Nullità della sentenza e del procedimento, ex art. 360, n. 4, cod. proc. civ., anche in relazione all’art. 111, sesto comma, Cost., 118, comma 1, disp. att. cod. proc. civ.
Il lavoratore censura la statuizione della Corte d’Appello che ha ritenuto la proporzionalità della sanzione atteso che ‘l’episodio della mancata ripresa del servizio nelle sale operatorie… dalle h. 10,30 circa costituisce mancanza di tale gravità … da rendere certamente proporzionata la sanzione irrogata’.
Assume che l’intervento chirurgico programmato per tale ora era stato annullato e dunque non occorreva riprendere servizio. Richiama stralcio della contestazione disciplinare a suo dire mitigata nella irrogazione della sanzione, poiché non si faceva espressa menzione di detta condotta. Contesta la valutazione delle risultanze istruttorie effettuato dalla Corte d’Appello.
4. Il motivo è inammissibile.
Questa Corte ha più volte affermato che in materia di sanzioni disciplinari, il giudizio di proporzionalità tra licenziamento e addebito contestato è devoluto al giudice di merito, in quanto implica un apprezzamento dei fatti che hanno dato origine alla controversia, ed è sindacabile in sede di legittimità soltanto quando la motivazione della sentenza impugnata sul punto manchi del tutto, ovvero sia affetta da vizi giuridici consistenti nell’essere stata articolata su espressioni od argomenti tra loro inconciliabili, oppure perplessi o manifestamente ed obiettivamente incomprensibili, ovvero ancora sia viziata da omesso esame di un fatto avente valore decisivo, nel senso che l’elemento trascurato avrebbe condotto con certezza ad un diverso esito della controversia.
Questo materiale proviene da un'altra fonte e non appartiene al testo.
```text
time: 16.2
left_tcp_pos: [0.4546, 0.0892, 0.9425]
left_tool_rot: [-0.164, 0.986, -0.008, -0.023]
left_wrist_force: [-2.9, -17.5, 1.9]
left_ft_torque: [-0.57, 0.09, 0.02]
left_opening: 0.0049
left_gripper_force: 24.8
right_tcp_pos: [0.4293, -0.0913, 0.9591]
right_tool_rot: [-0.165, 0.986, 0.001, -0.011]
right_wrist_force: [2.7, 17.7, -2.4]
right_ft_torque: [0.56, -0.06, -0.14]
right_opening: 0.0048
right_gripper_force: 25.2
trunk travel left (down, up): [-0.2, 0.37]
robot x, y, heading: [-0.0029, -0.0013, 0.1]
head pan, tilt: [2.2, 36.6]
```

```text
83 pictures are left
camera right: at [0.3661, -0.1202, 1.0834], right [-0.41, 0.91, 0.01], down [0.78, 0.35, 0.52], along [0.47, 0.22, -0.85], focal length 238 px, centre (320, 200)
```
Nella specie, tali circostanze non sono rinvenibili atteso che nel dedurre la motivazione apparente il ricorrente nella sostanza indica
una non conformità della valutazione di proporzionalità della sanzione disciplinare espressa con specifica motivazione dalla Corte d’Appello a quella proposta da esso ricorrente , così sollecitando a questa Corte un inammissibile riesame delle risultanze di causa.
Le deduzioni del ricorrente che contesta l’accertamento di fatto svolto dalla Corte d’Appello, si sostanziano nella censura della valutazione del materiale probatorio effettuato dalla Corte d’Appello, in particolare quanto alla documentazione prodotta in atti, che è rimessa al giudice del merito.
Nel richiamare quanto già esposto nella trattazione del precedente motivo di ricorso, si ribadisce che spetta in via esclusiva al giudice di merito il compito di individuare le fonti del proprio convincimento, di assumere e valutare le prove, di controllarne l’attendibilità e la concludenza, di scegliere, tra le complessive risultanze del processo, quelle ritenute maggiormente idonee a dimostrare la veridicità dei fatti ad esse sottesi, assegnando prevalenza all’uno o all’altro dei mezzi di prova acquisiti, nonché la facoltà di escludere anche attraverso un giudizio implicito la rilevanza di una prova, dovendosi ritenere, a tal proposito, che egli non sia tenuto ad esplicitare, per ogni mezzo istruttorio, le ragioni per cui lo ritenga irrilevante ovvero ad enunciare specificamente che la controversia può essere decisa senza necessità di ulteriori acquisizioni (si v., Cass. n. 4060 del 2023).
Con il terzo motivo di ricorso è dedotta la nullità della sentenza e del relativo procedimento ex art. 360, n. 4, cod. proc. civ., anche in relazione all’art. 111, sesto comma. Cost. e all’art. 118, comma 1, disp. att. cod. proc. civ.
Il ricorrente deduce che la sentenza d’appello sarebbe contraddittoria in quanto ha escluso l’incompatibilità della teste COGNOME, in quanto non era parte nel giudizio sul piano formale, senza considerare che la stessa era parte sostanziale del giudizio, in
quanto il giudizio nasceva in ragione delle dichiarazioni della medesima.
Il motivo è inammissibile in quanto generico e privo di specificità rispetto alla statuizione della Corte d’Appello .
Occorre in proposito considerare che la Corte d’Appello, come aveva statuito il Tribunale, ha affermato che la suddetta teste aveva la capacità a testimoniare in quanto non era parte del giudizio, ed ha evidenziato che la stessa aveva introdotto in giudizio una narrazione dei fatti analitica e precisa e che non emergeva alcun interesse o risentimento che animavano la stessa in danno del lavoratore; peraltro non è ravvisabile alcun vizio della sentenza quanto alla motivazione, anche considerando quanto già esposto nella trattazione del secondo motivo di ricorso.
Il ricorso è inammissibile.
Le spese seguono la soccombenza e sono liquidate come in dispositivo.
PQM
La Corte dichiara inammissibile il ricorso.
Condanna il ricorrente al pagamento delle spese di giudizio che liquida in euro 4.000,00 per compensi professionali, euro 200,00 per esborsi, spese generali in misura del 15% e accessori di legge.
Ai sensi dell’art. 13, comma 1 -quater del d.P.R. n. 115 del 2002, dà atto della sussistenza dei presupposti per il versamento, da parte dei ricorrenti dell’ulteriore importo a titolo di contributo unificato pari a quello dovuto per il ricorso, a norma del comma 1bis, dello stesso art. 13, se dovuto.